• **Reading text**:
* begin *
We offer turn-key product design, which includes a complete hardware design process from specifications to a working prototype. In accordance with our menu-driven approach, a customer can make a separate decision to outsource or keep in-house for each step of the design process:
- top-level design (project specifications and architecture)
- board-level circuit design
- programmable logic design
- design simulation
- PCB design
- prototype fabrication and assembly
- prototype debug and test
Top Level Design
Specifications
Creating engineering specifications from product requirements. Checking existing specifications for compliance with industry standards; researching and updating specifications. Creating the engineering specifications document. Creating the test plan. Trade-off analysis. Creating project management data. We use "Project Scheduler" or Microsoft "Project" programs to create and then track project schedule, timeline, costs, milestones, and resources usage.
System-level Design
Selecting architecture and implementation, creating block diagram, design partitioning, selecting key parts.
Schematic Capture
Schematic capture tools are used for a board-level circuit design. Customers benefit from our experience in creating high-speed, high-density digital designs for state-of-the-art products. We are both proficient in and equipped with schematic tools from major vendors. That gives us the flexibility of matching customer's in-house tools setup. Extensive symbol libraries allow to seamlessly transfer project data to customer's database.
Short design cycles and high-quality products are achieved by following sound engineering practices:
- the use of simulation and design rule checking
- design for test
- the use of pre-tested symbol libraries
- the good old plain attention to detail
- using some "tricks of the trade"
(such as applying Perl scripting to on-the-fly schematics generation)
There are two design factors that are often neglected and therefore merit further elaboration: design for test and design database transfer.
* end *
• **Data shown**:
* begin *
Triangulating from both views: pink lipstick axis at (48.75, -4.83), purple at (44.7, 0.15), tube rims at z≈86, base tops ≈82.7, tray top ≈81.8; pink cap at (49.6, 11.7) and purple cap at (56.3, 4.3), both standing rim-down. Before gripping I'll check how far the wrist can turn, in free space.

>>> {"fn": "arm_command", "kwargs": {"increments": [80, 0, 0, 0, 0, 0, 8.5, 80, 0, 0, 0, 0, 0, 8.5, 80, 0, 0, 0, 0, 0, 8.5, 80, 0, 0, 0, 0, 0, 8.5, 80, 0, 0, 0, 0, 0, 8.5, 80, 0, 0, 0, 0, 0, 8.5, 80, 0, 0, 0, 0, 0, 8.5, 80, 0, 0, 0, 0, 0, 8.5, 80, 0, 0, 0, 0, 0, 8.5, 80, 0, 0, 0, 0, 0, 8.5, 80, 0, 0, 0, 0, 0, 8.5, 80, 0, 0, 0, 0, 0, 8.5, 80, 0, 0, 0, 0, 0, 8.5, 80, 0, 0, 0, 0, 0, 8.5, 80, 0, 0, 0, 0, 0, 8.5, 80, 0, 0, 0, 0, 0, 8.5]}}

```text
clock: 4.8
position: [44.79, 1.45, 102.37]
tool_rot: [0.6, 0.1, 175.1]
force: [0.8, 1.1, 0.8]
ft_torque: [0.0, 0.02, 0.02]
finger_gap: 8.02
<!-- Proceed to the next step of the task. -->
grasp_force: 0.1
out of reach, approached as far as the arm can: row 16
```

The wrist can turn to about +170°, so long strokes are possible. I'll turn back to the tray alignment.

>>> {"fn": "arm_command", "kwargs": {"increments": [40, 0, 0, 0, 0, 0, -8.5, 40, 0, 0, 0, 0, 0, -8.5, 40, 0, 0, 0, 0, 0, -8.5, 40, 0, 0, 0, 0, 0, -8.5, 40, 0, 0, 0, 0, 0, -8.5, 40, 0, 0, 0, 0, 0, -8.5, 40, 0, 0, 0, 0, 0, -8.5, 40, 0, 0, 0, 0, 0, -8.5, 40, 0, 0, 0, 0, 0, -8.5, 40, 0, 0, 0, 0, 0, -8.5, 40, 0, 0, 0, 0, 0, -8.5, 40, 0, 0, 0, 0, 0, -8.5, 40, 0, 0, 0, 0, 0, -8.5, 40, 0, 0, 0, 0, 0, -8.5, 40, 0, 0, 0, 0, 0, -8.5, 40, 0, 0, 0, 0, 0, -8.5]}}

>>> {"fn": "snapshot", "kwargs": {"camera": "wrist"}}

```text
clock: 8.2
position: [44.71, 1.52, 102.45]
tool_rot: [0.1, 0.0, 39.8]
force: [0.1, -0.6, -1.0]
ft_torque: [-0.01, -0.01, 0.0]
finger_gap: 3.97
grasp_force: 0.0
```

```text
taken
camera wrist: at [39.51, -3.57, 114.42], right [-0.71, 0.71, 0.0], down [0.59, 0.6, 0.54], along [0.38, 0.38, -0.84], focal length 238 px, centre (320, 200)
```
* end *
• **Stated exercise 1**:
Could you quote the reading text from "- board-level circuit" up to and including "selecting key parts."?
• **Stated exercise 2**:
Pick up the reading text at the point where it stops and go on.

• **Expected answer 1**:
- board-level circuit design
- programmable logic design
- design simulation
- PCB design
- prototype fabrication and assembly
- prototype debug and test
Top Level Design
Specifications
Creating engineering specifications from product requirements. Checking existing specifications for compliance with industry standards; researching and updating specifications. Creating the engineering specifications document. Creating the test plan. Trade-off analysis. Creating project management data. We use "Project Scheduler" or Microsoft "Project" programs to create and then track project schedule, timeline, costs, milestones, and resources usage.
System-level Design
Selecting architecture and implementation, creating block diagram, design partitioning, selecting key parts.

• **Expected answer 2**:
Design for Test
Modern high-density designs are virtually un-testable by conventional means. For example, BGA (Ball Grid Array) packages often have upwards of 500 terminals, none of them accessible to in-circuit test probes. TRILENT designs (subject to customers approval) utilize the Boundary Scan (JTAG) to overcome that difficulty. Additional cost of implementing the JTAG is minimal: all it requires is routing the 5-wire scan chain and providing a test header on board. The difference it makes in the troubleshooting phase can be enormous. Relatively inexpensive boundary scan testers are available on the market. Their cost compares favorably with the conventional bed of nails ATE.
Design Database Transfer
In our experience, most of mistakes in the design process are made at this critical junction – during transfer from the schematic capture tools to the PCB layout (artwork design) tools. These mistakes result in costly redesign cycles. The main culprit seems to be the mismatch between the databases in the respective tools. Our solution: carefully prepared and pre-tested part and symbol libraries. These libraries include part footprint information needed for artwork (PCB) design. The information must be correctly formatted for the specific PCB design system used. The importance of validated part libraries for good design cannot be overemphasized!
HDL Design
Verilog and VHDL are the two commonly used hardware description languages (HDL). The popularity of HDL design stems from its benefits, namely, portability across multiple platforms and ease of simulation. It is almost universally adopted in programmable logic and ASICs. We specialize in HDL design of complex state machines and protocol engines.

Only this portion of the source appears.